▶ Work instructions: Everything from the line with "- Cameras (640" through the line with "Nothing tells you" should be repeated exactly, both of those lines included, and nothing else.

▶ Records for the exercise:
:::::

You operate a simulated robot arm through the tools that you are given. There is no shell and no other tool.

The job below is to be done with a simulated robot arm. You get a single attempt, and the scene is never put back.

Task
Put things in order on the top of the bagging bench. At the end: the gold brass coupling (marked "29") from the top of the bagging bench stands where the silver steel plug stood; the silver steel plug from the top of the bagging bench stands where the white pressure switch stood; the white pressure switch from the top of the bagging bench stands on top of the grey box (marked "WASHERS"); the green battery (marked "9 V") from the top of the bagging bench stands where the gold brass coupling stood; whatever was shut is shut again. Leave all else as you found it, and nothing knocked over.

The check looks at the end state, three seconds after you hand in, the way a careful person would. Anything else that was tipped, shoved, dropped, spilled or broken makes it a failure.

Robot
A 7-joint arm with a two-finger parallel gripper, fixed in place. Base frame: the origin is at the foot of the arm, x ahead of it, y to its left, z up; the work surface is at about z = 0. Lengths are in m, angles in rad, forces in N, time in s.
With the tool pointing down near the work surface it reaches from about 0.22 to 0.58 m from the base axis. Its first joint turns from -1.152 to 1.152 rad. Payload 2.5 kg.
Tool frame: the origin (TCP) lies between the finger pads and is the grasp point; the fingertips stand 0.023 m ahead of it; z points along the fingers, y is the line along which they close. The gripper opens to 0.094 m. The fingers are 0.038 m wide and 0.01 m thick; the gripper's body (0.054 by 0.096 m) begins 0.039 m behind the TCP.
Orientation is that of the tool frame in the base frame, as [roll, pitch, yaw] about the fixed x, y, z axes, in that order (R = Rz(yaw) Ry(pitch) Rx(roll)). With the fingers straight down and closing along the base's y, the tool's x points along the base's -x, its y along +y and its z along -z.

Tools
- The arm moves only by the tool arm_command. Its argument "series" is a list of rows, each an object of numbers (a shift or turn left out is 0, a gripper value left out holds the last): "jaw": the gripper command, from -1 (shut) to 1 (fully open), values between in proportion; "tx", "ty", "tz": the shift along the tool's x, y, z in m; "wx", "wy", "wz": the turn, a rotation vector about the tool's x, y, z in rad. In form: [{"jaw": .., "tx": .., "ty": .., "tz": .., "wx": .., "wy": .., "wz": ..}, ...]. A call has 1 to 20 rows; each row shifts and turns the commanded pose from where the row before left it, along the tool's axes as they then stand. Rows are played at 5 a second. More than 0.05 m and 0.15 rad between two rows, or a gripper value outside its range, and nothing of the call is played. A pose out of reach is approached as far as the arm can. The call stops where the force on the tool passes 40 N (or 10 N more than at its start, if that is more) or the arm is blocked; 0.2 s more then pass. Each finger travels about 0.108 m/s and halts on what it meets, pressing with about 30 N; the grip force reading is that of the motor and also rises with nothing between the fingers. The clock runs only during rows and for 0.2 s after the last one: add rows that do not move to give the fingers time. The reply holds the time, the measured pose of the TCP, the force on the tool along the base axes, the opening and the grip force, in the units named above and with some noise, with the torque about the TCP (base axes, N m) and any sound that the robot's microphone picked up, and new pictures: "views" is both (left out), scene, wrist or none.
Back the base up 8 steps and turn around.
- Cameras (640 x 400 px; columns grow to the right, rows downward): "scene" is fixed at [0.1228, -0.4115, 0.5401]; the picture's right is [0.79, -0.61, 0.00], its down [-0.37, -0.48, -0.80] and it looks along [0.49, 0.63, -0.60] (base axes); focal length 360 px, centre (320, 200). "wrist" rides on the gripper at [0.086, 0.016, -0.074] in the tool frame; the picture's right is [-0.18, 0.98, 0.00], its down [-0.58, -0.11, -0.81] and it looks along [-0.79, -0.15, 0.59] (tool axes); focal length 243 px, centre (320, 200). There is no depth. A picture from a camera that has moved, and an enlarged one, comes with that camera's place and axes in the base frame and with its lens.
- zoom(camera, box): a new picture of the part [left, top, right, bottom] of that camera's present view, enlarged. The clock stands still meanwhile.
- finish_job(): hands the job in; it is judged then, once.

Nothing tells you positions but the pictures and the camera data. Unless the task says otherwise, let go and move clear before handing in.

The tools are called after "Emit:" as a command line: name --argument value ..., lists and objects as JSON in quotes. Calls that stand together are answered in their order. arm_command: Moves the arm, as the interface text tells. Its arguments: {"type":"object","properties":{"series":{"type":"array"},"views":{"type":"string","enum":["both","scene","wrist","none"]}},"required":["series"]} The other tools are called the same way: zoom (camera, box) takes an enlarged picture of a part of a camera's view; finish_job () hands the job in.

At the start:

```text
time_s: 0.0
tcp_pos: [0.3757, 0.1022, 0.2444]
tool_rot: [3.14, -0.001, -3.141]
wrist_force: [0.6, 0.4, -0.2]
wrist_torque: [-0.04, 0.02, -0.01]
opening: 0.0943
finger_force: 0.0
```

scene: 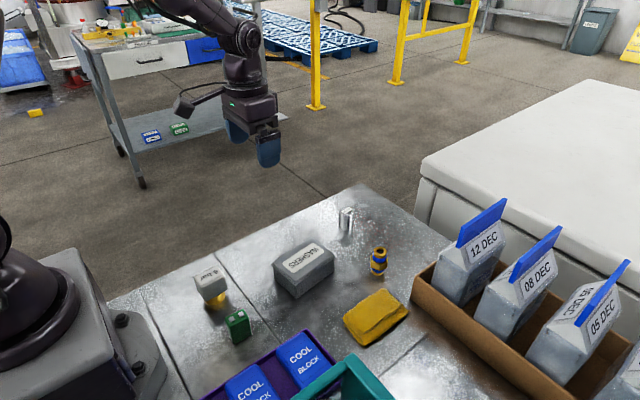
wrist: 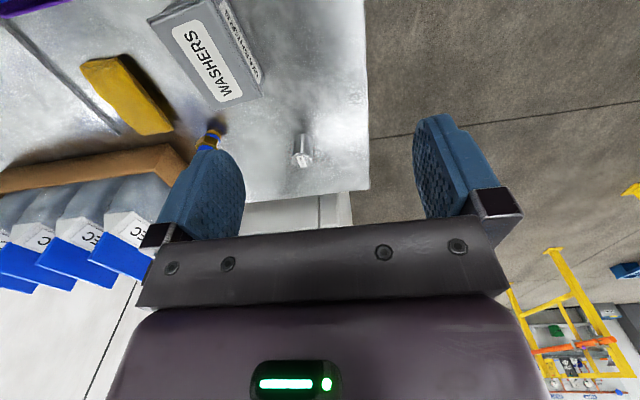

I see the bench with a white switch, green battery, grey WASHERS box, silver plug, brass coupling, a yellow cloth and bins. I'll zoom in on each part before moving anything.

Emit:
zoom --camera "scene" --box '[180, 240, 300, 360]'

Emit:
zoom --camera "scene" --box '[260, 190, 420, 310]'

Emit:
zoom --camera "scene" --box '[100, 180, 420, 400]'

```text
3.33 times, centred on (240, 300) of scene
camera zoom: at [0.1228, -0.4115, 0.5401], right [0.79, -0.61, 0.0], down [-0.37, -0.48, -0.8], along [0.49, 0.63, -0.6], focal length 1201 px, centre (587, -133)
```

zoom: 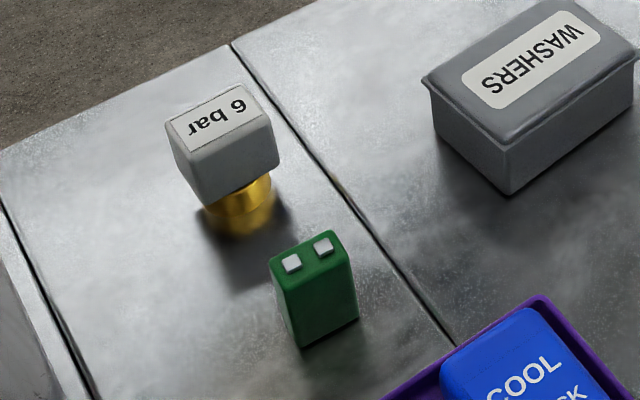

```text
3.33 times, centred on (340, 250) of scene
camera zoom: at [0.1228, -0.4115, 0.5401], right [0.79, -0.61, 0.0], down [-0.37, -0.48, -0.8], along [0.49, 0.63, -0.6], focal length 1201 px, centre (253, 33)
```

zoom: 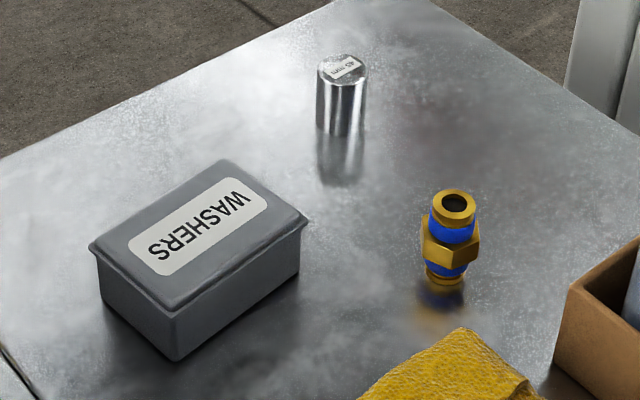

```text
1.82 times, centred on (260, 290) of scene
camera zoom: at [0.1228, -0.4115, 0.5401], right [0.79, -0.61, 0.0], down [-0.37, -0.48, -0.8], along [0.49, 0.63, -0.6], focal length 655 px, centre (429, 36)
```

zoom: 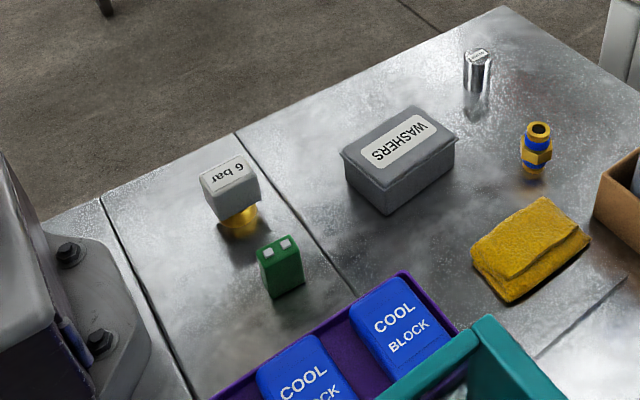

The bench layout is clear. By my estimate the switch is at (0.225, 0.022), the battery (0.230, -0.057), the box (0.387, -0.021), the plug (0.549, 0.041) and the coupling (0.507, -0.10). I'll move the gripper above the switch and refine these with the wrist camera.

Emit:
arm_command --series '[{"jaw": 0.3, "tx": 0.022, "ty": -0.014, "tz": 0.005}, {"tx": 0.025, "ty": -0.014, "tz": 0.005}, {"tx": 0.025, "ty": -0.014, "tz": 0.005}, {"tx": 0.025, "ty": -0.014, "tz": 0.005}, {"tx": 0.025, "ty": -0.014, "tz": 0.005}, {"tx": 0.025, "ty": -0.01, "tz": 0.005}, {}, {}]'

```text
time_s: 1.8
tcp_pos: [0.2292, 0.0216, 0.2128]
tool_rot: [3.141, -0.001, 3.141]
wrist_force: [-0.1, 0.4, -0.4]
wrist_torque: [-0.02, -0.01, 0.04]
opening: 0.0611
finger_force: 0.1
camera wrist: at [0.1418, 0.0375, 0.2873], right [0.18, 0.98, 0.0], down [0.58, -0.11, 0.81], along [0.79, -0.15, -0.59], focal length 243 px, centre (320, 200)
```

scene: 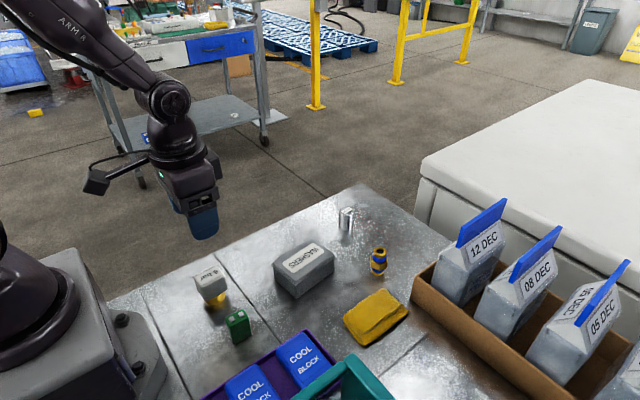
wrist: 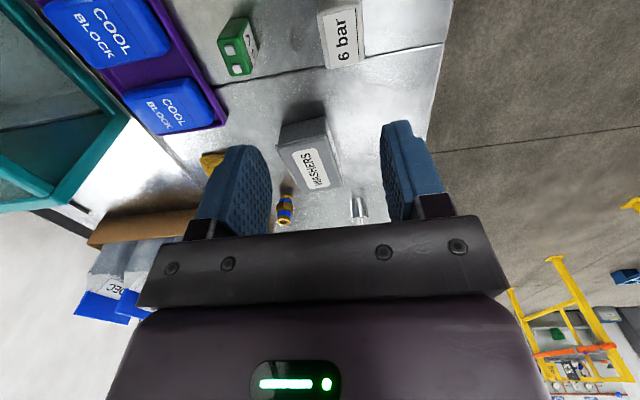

:::::

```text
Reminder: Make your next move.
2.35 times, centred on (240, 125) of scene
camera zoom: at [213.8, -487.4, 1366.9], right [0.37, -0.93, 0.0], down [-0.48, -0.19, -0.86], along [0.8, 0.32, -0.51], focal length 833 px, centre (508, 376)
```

:::::

▶ Answer to this exercise:
- Cameras (640 x 400 px; columns grow to the right, rows downward): "scene" is fixed at [0.1228, -0.4115, 0.5401]; the picture's right is [0.79, -0.61, 0.00], its down [-0.37, -0.48, -0.80] and it looks along [0.49, 0.63, -0.60] (base axes); focal length 360 px, centre (320, 200). "wrist" rides on the gripper at [0.086, 0.016, -0.074] in the tool frame; the picture's right is [-0.18, 0.98, 0.00], its down [-0.58, -0.11, -0.81] and it looks along [-0.79, -0.15, 0.59] (tool axes); focal length 243 px, centre (320, 200). There is no depth. A picture from a camera that has moved, and an enlarged one, comes with that camera's place and axes in the base frame and with its lens.
- zoom(camera, box): a new picture of the part [left, top, right, bottom] of that camera's present view, enlarged. The clock stands still meanwhile.
- finish_job(): hands the job in; it is judged then, once.

Nothing tells you positions but the pictures and the camera data. Unless the task says otherwise, let go and move clear before handing in.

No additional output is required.